- _TO BE DONE_
Repeat the whole of the data, keeping every detail the same.
[start]
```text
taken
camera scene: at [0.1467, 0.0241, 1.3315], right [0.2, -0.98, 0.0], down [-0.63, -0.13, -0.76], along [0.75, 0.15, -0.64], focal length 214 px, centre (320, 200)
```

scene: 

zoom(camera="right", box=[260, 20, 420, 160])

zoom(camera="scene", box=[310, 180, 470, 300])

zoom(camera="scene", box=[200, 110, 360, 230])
[end]
- _ANSWER TO THE TASK_
```text
taken
camera scene: at [0.1467, 0.0241, 1.3315], right [0.2, -0.98, 0.0], down [-0.63, -0.13, -0.76], along [0.75, 0.15, -0.64], focal length 214 px, centre (320, 200)
```

scene: 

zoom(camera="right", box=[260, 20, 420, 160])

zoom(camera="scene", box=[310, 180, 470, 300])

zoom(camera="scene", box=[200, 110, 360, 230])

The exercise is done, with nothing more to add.